Last week, as a small group of students opened “Why Polar Bears Like Snow: And Flamingos Don’t” and answered Berryman’s questions about finding information in the nonfiction book. As they talked, other students worked on a variety of reading and writing activities.

The hour-long focus on literacy is structured so that all students will work with Berryman, read on their own, read aloud to a friend, write, and read a book on a computer. Students are also building their endurance in preparation for the hours of focus required for the end-of-grade exam next year, said principal Lisa Spalding.

“Children need to read at third-grade level just to make it in the world,” Spalding said.

Turner Creek students pass end-of-grade exams at a higher rate than both the Wake County and state averages.
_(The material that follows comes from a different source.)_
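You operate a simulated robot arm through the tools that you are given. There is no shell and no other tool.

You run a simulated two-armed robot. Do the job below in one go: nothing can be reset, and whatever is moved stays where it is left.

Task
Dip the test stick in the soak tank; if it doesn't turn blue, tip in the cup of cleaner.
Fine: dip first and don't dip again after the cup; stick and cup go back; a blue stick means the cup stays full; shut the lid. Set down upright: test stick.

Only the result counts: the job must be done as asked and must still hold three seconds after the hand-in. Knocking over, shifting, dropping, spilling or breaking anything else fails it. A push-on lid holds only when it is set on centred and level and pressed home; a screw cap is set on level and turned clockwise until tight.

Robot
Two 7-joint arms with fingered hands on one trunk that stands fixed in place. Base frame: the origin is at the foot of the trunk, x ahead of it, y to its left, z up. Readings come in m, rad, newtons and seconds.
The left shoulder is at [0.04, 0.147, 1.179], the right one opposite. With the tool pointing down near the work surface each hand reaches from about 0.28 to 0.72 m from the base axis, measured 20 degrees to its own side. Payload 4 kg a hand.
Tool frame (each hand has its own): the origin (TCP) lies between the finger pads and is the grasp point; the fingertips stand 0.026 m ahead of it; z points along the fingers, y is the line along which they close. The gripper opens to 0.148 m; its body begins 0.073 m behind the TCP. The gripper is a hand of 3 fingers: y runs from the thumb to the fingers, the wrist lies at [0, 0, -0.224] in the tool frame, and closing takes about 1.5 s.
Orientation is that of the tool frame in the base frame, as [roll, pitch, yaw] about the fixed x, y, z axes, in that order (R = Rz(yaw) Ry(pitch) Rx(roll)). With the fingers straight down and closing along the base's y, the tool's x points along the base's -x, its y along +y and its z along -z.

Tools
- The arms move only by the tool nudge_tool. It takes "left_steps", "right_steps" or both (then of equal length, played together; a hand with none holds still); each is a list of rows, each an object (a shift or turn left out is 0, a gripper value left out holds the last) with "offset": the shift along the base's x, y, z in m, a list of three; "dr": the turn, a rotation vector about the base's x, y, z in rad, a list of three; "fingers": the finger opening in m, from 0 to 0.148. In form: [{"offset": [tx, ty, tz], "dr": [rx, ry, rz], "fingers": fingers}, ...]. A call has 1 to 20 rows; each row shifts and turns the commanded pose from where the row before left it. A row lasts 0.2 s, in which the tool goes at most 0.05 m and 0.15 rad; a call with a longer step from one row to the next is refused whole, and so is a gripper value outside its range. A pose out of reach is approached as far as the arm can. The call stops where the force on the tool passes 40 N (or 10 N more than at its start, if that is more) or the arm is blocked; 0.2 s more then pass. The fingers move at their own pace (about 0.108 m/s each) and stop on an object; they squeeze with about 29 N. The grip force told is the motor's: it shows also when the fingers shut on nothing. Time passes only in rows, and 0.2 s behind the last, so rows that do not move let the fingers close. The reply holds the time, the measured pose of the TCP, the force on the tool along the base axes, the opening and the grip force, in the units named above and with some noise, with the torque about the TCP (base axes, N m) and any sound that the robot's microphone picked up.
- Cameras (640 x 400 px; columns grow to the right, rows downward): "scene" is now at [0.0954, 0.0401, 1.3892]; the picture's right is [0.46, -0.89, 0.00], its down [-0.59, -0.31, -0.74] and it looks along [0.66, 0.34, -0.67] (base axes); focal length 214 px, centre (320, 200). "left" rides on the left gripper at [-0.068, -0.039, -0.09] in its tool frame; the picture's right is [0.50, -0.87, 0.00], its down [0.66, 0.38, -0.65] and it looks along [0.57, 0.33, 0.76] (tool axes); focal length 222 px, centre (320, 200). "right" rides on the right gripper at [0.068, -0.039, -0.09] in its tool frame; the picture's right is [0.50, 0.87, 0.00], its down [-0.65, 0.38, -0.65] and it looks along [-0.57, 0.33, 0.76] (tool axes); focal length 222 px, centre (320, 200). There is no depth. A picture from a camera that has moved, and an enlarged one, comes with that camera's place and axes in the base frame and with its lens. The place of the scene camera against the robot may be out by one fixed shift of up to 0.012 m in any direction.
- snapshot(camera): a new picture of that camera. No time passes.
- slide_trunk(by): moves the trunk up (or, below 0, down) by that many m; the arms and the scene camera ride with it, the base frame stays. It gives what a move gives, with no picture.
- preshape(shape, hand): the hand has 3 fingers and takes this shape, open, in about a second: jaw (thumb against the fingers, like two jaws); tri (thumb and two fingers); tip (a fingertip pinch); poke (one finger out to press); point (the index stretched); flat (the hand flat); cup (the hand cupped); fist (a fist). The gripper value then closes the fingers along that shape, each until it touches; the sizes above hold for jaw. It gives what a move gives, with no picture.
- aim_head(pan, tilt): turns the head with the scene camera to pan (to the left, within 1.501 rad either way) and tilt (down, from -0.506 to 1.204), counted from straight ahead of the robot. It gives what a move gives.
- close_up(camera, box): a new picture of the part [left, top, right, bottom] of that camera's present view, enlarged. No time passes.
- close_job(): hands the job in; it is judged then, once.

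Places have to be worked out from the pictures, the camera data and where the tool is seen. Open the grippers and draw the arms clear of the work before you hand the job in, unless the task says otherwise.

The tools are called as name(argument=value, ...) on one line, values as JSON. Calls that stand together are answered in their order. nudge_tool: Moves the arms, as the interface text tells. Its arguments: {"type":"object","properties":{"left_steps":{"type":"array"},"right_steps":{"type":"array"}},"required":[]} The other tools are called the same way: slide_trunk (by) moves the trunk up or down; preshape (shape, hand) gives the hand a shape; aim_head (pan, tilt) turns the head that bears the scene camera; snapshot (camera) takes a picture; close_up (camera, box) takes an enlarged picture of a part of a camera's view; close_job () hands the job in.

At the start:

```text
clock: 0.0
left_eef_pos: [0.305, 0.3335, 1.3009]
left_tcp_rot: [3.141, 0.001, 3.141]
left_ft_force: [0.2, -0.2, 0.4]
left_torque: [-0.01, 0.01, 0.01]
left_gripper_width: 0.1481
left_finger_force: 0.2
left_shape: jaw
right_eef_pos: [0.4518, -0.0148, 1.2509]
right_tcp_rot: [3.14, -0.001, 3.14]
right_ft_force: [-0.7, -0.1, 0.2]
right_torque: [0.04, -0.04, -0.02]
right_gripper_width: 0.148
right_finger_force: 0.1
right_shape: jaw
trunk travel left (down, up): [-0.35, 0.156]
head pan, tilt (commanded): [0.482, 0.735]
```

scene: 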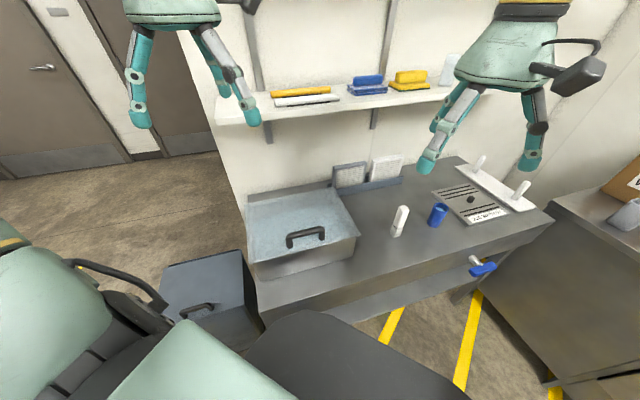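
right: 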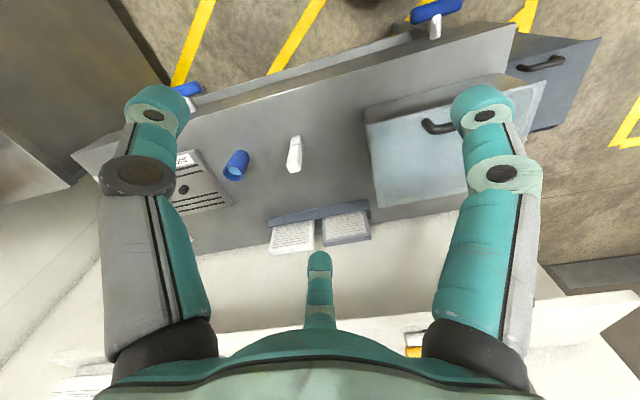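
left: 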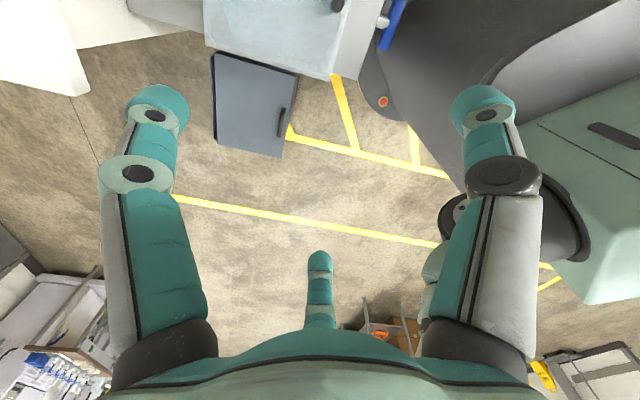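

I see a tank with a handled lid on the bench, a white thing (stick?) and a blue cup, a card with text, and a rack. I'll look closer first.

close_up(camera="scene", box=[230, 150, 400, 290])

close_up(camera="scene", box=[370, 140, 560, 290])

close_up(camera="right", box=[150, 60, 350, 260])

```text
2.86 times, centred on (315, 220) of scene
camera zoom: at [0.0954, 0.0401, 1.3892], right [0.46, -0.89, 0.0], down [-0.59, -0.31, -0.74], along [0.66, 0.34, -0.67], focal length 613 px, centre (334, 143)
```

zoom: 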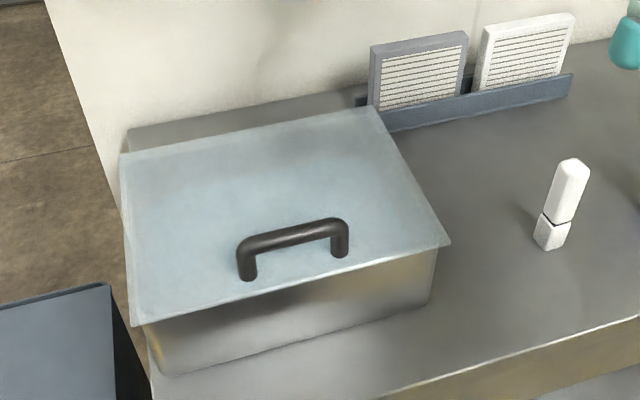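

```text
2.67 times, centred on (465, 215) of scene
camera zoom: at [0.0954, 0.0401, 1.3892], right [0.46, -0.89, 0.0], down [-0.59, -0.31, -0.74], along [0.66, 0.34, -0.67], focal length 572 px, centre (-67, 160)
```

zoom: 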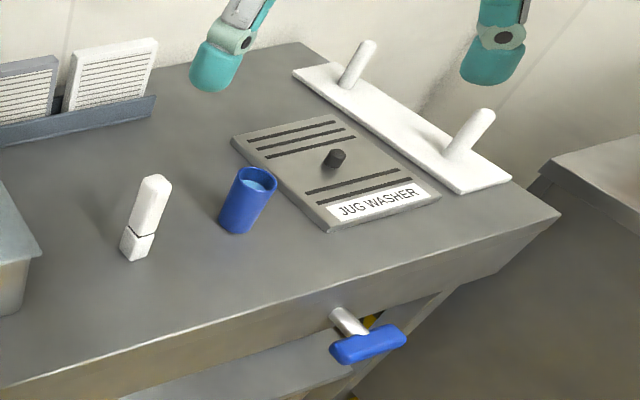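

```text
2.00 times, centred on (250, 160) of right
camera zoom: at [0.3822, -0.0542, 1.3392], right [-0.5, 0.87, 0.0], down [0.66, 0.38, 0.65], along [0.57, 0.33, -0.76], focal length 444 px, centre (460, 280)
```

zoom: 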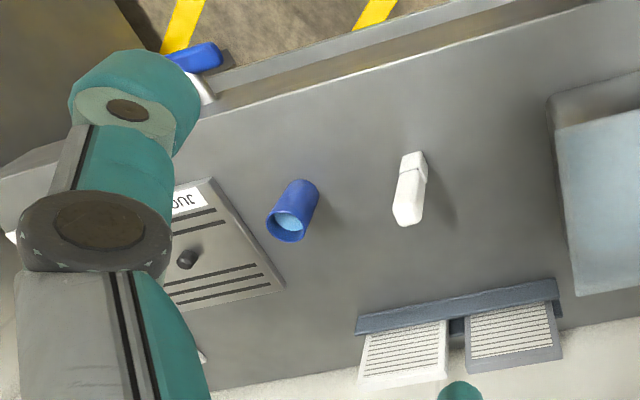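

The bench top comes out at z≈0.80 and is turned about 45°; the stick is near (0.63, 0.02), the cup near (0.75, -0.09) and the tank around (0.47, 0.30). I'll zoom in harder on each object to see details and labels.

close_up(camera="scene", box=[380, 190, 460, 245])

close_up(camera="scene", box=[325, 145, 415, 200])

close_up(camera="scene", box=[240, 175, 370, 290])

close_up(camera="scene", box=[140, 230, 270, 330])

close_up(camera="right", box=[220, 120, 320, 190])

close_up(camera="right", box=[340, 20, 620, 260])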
Nearly 85 percent of the school’s third graders passed the reading test last year, compared to 73 percent in the county and 67.6 percent statewide.

In some of the state’s elementary schools, fewer than half of the third graders pass.
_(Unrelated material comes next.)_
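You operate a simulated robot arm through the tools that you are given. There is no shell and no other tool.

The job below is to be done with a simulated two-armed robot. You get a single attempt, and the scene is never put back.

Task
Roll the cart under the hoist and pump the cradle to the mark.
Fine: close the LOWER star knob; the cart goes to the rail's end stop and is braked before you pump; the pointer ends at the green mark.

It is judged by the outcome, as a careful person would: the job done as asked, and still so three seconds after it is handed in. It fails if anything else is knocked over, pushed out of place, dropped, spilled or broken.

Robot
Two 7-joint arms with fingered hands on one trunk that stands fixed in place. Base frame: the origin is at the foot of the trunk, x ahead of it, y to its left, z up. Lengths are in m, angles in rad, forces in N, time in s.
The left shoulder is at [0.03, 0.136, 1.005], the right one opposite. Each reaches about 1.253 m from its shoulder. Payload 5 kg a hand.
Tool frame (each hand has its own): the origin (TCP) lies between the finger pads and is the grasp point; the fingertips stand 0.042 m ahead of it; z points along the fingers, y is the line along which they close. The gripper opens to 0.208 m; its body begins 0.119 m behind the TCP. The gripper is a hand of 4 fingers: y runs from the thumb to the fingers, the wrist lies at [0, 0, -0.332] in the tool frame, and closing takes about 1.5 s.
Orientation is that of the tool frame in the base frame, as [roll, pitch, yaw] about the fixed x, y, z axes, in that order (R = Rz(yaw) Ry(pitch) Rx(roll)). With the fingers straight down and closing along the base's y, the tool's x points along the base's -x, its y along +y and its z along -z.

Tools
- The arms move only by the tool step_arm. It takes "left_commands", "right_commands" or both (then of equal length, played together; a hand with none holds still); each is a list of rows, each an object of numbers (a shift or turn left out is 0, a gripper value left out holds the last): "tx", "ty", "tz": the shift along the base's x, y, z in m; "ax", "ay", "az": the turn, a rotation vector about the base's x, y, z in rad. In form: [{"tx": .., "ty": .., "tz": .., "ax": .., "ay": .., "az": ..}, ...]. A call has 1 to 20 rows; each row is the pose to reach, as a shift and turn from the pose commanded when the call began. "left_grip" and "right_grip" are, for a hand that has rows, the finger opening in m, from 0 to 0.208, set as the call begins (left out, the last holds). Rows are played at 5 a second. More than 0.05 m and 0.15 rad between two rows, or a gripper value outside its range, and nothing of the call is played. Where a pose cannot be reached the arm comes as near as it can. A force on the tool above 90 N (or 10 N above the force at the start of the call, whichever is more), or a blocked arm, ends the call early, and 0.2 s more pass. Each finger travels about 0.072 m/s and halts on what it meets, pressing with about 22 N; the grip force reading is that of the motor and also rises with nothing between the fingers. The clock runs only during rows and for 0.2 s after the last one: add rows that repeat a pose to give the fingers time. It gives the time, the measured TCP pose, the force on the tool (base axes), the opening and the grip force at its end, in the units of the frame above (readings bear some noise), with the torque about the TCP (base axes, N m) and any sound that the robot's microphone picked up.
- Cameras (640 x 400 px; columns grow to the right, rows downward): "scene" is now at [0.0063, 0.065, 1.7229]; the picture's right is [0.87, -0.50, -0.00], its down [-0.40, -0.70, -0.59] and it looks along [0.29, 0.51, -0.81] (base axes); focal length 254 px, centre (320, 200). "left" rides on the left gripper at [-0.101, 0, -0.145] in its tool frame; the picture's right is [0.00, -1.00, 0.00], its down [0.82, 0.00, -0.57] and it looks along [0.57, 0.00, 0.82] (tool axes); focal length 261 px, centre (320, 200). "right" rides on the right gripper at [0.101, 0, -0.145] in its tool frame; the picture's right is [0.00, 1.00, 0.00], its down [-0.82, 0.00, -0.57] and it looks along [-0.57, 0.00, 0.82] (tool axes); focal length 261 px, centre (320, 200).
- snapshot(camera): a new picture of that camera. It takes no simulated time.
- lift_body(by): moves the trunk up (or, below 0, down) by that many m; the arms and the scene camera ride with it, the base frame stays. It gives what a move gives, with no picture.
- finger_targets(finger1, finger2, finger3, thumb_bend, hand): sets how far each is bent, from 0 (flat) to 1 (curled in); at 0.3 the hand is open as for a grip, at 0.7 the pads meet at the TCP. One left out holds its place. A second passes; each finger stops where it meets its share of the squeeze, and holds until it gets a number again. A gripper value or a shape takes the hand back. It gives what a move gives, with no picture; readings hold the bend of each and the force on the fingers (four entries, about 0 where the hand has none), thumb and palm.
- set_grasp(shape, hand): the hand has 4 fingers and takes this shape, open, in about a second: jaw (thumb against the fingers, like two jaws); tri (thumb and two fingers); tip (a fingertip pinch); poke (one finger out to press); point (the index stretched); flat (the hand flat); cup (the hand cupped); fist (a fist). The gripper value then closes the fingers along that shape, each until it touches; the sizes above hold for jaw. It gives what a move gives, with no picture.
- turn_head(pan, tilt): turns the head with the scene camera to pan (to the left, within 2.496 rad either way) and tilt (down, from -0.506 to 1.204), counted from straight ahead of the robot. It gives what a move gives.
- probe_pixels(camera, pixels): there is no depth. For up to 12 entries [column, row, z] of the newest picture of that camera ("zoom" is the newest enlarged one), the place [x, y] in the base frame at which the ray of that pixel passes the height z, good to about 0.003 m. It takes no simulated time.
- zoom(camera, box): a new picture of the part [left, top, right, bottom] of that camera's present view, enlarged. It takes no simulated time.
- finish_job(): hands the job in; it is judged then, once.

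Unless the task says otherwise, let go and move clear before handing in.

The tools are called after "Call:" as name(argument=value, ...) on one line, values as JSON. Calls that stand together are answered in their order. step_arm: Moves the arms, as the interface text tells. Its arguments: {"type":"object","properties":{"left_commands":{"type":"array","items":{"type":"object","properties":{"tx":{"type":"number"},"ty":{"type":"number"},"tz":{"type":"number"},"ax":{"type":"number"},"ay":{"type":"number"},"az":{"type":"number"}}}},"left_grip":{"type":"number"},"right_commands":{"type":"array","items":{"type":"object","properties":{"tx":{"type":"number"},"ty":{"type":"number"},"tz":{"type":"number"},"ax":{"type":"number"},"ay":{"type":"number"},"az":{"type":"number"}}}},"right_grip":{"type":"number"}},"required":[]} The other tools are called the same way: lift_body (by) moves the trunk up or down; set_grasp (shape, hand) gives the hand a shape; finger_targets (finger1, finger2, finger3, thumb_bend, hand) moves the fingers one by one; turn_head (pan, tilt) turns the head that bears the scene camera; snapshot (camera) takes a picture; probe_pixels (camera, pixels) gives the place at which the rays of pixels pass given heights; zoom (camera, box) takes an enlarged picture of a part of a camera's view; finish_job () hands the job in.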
Even if a few dozen students at Turner Creek were to face repeating third grade, Spalding said she was not yet certain how the school would adapt.

June Atkinson, state superintendent of public instruction, disagrees with the retention requirement, and would prefer that the state focus on a plan to offer students who struggle with reading a chance to attend summer reading camps in their early elementary years. Students’ reading ability slides over the summer if they don’t have books or an adult who reads to them, she said.

“We need to create a culture where it’s not punishment for students to have extended learning,” she said. “It’s a way to prioritize learning for every single child in our state.”